After Mass I noticed that the rain had stopped. I headed for the little Christmas party for monks and guests in the dining hall or refectory. Mepkin is a Trappist or Cistercian monastery, and its official name, “The Order of the Cistercians of the Strict Observance (O.C.S.O.),” is taken seriously. Casual talking is actively discouraged and even the vegetarian meals are eaten in strict silence. Parties are decidedly rare and not to be missed.
It was a fine affair consisting of light conversation, mutual Christmas wishes, and various Boniface-baked cookies and cakes along with apple cider. Mostly I just basked in the glow of congeniality that I had come to associate so well with Mepkin.
I didn’t stay long. It was almost midnight, and after a long day of eight church services, packing eggs, mopping floors, feeding logs into the wood burning furnace, and helping Father Guerric put up Christmas trees, I was asleep on my feet.
I said my good-byes and headed for my room several hundred yards away. Halfway to the refectory door I heard the resurgent rain banging on the roof reminding me that I had forgotten to bring an umbrella. Opening the door I was cursing and resigning myself to a miserable hike and a wet monastic guest habit for morning services, when something startled me and left me squinting into the night. As my eyes adjusted, I made out a dim figure standing under an umbrella outlined by the rain and glowing in the light from the still-open door. It was Brother John in a thin monastic habit, his slouched 60 year-old body ignoring the cold.
“Brother John! What are you doing?”
“I’m here to walk the people who forgot their umbrellas back to their rooms,” he replied softly.
Flicking on his flashlight we wordlessly started off sharing that single umbrella. For my part I was so stunned by this timely offer that I couldn’t speak. For in a monastery whose Cistercian motto is “prayer and work” and where there are no slackers, no one works harder than Brother John. He rises before three in the morning to make sure coffee is there for everyone, and is still working after most of his brethren have retired.
Brother John is also what might be termed Mepkin’s foreman. After morning Mass the monks without regular positions line up in a room off the church for work assignments, and with several thousand acres full of buildings, machinery and a farm with 40,000 chickens there is plenty to do. (As a daily fixture at the grading house packing and stacking eggs thirty dozen to a box, I could easily skip this ritual. I never do. Perhaps it is the way Brother John lights up when I reach the front of the line, touches me ever so lightly on the shoulder and whispers “grading house” that brings me back every morning. Perhaps it is the humility I feel when he thanks me as if I were doing him a personal favor…) Yet Brother John keeps it all in his head. Every light bulb that flickers out somewhere is his responsibility. He supervises when possible and delegates where he can, but as he is always short handed he is constantly jumping in himself at some critical spot. Throughout the monastery the phones ring incessantly with someone on the line asking, “Is John there?” or “Have you seen John?” And through it all, his Irish good humor and gentleness never fades or even frays.

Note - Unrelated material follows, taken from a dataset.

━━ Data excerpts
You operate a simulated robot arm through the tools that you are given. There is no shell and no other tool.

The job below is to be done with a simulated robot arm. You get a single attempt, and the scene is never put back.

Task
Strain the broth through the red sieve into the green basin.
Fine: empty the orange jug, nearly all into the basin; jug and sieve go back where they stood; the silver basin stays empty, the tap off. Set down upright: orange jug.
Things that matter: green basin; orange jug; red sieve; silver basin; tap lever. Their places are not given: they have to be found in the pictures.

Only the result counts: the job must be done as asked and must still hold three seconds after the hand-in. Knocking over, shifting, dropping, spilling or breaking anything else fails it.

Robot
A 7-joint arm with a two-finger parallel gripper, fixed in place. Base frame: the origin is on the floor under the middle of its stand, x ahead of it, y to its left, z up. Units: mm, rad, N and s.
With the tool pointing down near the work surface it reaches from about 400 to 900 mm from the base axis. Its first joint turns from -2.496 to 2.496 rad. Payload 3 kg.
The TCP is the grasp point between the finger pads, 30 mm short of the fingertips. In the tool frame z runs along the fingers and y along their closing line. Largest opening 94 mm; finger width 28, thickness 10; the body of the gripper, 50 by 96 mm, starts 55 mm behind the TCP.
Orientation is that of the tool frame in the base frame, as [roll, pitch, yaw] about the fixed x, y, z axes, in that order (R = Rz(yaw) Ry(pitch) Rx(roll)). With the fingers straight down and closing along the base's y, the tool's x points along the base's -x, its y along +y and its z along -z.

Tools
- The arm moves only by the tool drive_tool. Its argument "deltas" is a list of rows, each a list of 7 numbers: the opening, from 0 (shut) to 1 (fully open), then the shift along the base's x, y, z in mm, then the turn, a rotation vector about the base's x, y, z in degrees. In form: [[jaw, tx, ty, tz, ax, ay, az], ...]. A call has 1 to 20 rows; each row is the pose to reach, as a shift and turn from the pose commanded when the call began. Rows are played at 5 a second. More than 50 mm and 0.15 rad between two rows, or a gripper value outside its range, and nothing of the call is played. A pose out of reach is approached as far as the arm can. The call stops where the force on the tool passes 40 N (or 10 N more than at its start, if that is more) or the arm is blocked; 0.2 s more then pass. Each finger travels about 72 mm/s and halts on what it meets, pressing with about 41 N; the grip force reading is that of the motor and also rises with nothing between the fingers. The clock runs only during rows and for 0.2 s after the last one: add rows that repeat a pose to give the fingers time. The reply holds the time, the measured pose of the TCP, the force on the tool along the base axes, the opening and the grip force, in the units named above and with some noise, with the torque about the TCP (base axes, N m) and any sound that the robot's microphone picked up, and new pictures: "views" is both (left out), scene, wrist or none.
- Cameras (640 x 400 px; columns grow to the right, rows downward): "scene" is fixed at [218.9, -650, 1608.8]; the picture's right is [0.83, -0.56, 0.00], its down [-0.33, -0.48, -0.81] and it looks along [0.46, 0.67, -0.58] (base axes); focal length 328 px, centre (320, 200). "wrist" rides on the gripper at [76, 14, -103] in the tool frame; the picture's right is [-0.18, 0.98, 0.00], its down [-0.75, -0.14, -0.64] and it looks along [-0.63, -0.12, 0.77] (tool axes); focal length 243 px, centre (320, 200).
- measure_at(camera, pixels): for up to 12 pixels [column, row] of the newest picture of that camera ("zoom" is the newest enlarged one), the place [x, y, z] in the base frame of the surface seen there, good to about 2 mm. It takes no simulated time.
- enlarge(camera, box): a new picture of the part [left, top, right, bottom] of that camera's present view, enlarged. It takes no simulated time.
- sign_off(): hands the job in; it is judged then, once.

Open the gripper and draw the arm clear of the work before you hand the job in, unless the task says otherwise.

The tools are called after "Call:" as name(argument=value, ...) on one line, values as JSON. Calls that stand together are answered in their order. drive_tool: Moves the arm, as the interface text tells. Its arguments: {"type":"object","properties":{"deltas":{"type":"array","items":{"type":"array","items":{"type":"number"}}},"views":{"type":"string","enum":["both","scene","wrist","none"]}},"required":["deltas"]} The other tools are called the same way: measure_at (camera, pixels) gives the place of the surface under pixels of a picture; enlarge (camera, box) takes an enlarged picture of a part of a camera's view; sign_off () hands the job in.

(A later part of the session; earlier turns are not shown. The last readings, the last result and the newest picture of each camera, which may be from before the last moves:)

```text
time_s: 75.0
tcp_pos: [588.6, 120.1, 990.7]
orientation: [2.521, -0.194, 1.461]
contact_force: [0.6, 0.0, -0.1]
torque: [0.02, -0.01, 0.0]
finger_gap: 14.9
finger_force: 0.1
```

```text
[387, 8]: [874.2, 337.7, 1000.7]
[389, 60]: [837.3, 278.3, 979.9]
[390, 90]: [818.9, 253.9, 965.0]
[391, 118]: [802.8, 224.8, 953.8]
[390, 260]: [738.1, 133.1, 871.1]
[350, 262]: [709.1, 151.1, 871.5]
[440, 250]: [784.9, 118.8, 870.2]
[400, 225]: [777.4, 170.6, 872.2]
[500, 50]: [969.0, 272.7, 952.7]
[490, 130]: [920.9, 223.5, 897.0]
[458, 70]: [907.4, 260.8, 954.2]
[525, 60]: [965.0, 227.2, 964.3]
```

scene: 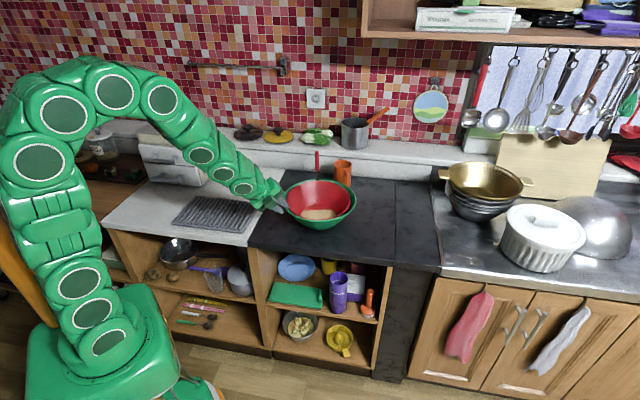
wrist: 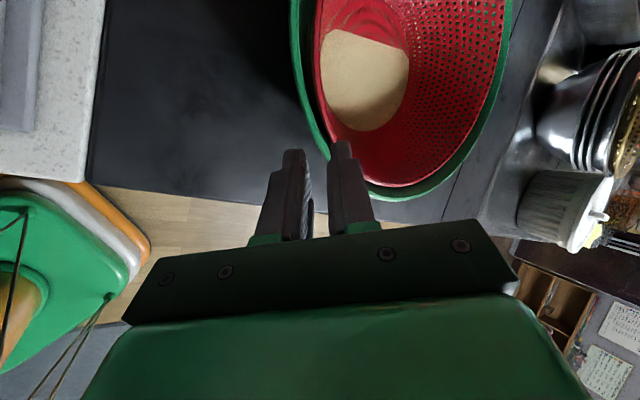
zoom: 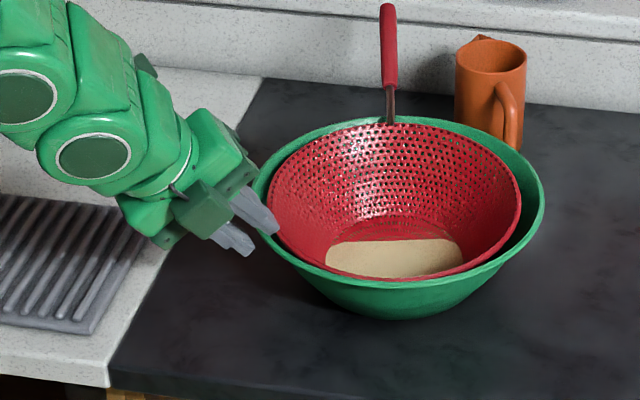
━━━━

Now after just such a day, four hours after his usual bed time, and forty years into his monastic hitch, here was Brother John eschewing Boniface’s baking, a glass of cider, and a Christmas break in order to walk me back to my room under a shared umbrella.
When we reached the church I reassured him several times that I could cut through to my room on the other side before he relented. But as I opened the door of the church something made me turn, and I continued to watch his flashlight as he hurried back for another pilgrim until its glow faded into the night. When I reached my room, I guess I wasn’t as sleepy as I thought. I sat on the edge of my bed in the dark for what I can say with some conviction was a very long time.